In 1966 Pope St Paul VI changed the way we understand penance in the Latin Church, particularly with concern to fasting.  He said that fasting should be appropriate to the local economic situation.

Paul VI said: “The necessity of an asceticism which chastises the body and brings it into subjection is affirmed with special insistence by the example of Christ himself”.

Unfortunately, this has be interpreted as leaving the decision of penance to the individual as befits our individualistic age which has caused damage to the solidarity of the Church and left behind many who were ill equipped to understand what the changes meant.

We live in excess.  We live a manner of life in the developed world that is based around the ego and its indulgence.

The Church should be a clear sign against this cultural view: that destroys the unborn, the elderly, the refugee, our humanity, our families, our society and our environment.

Acts of Solidarity in fasting, prayer and almsgiving are good for the soul. Our sisters and brothers in the Eastern Churches, with their fasts in common, particularly in the Great Lent, are evidence of this.  And it is a powerful force for mission and evangelisation.

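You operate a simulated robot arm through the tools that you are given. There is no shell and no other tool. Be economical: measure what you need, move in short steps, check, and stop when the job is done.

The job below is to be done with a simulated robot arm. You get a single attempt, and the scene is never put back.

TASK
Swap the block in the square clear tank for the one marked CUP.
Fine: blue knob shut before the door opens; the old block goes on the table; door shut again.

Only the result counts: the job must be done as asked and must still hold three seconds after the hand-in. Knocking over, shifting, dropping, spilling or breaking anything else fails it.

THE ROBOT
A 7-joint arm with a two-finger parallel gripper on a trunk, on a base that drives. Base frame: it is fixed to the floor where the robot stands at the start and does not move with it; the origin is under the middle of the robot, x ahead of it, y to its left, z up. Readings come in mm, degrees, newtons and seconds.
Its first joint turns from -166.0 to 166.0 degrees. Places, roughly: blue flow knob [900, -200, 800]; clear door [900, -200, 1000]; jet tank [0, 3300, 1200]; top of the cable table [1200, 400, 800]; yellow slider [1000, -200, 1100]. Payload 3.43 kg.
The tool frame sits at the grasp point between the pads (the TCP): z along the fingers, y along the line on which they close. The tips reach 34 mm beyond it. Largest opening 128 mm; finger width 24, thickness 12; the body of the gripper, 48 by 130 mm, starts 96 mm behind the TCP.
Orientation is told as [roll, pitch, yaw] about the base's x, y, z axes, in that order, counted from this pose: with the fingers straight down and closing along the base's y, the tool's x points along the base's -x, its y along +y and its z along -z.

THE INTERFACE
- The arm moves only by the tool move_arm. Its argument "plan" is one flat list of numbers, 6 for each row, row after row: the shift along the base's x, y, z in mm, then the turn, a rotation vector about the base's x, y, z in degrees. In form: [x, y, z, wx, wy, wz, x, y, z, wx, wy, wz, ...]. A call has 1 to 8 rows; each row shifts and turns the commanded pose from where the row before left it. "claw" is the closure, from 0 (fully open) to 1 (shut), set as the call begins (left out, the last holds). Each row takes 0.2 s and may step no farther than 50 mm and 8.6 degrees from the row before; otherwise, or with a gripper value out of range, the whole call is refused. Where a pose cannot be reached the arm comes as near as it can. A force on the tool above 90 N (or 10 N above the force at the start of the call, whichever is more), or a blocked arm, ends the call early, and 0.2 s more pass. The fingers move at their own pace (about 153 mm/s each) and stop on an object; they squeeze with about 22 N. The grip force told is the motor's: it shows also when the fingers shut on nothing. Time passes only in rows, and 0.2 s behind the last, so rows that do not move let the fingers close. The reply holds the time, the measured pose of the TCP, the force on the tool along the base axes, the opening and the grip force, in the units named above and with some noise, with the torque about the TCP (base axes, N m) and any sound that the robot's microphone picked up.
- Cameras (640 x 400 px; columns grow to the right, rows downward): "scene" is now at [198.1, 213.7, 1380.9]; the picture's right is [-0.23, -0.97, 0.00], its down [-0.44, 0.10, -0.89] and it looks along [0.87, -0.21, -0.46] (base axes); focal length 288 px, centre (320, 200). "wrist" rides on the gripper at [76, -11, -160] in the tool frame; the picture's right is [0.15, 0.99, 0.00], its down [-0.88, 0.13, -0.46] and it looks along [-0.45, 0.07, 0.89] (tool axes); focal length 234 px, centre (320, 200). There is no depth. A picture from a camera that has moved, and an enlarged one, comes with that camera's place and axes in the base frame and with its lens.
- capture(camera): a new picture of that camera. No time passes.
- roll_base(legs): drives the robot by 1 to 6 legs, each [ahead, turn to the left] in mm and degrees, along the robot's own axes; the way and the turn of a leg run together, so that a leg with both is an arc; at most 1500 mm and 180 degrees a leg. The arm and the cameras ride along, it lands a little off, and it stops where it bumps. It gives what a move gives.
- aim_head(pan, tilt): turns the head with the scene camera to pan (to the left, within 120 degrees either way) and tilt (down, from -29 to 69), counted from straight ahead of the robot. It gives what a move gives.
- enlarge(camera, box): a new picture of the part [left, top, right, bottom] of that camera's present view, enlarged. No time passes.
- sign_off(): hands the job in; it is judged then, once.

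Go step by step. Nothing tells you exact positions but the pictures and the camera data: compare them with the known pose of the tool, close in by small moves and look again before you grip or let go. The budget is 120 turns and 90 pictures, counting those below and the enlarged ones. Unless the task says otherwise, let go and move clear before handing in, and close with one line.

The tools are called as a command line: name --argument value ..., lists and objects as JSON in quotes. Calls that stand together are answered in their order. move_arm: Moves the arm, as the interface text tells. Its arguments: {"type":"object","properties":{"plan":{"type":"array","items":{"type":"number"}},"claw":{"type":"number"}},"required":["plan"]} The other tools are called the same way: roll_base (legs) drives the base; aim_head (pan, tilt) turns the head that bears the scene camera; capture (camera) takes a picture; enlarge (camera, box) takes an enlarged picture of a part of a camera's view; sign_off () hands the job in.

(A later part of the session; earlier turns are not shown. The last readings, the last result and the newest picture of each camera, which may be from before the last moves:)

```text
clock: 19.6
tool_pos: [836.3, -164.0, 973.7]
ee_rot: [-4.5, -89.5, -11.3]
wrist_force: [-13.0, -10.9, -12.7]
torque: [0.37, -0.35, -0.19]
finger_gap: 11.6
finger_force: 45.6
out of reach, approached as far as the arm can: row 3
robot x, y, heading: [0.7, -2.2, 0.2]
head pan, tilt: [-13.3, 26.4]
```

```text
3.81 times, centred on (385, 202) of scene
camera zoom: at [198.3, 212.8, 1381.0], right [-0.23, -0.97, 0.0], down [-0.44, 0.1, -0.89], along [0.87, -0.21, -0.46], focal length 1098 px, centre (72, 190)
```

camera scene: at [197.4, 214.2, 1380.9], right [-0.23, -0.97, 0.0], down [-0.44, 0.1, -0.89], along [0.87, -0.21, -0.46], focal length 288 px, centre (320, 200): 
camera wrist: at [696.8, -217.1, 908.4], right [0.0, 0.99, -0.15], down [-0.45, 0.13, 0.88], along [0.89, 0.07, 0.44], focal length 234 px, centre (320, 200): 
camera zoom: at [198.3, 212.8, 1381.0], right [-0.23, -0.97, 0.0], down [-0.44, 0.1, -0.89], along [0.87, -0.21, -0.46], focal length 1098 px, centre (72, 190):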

There are many currents in our wider society that are beginning to realise the corruption at the heart of modern Western liberalism.   The realisation of self-control and self-denial is a pathway to freedom.

Fasting and other ascetical practices are not about us, but about shaping us to God, stripping away the buildup of our self-indulgence, back to the grain which God made us.  We follow the obedient, poor, and chaste Christ.

I ask the Plenary Council to legislate a stricter fasting regime for the Church in Australia – in reparation for terrible sins against children and other sins; in a way of growth as human beings – spiritually, mentally, physically; to be a sign against our decadent culture; but most of all so we follow more closely Christ.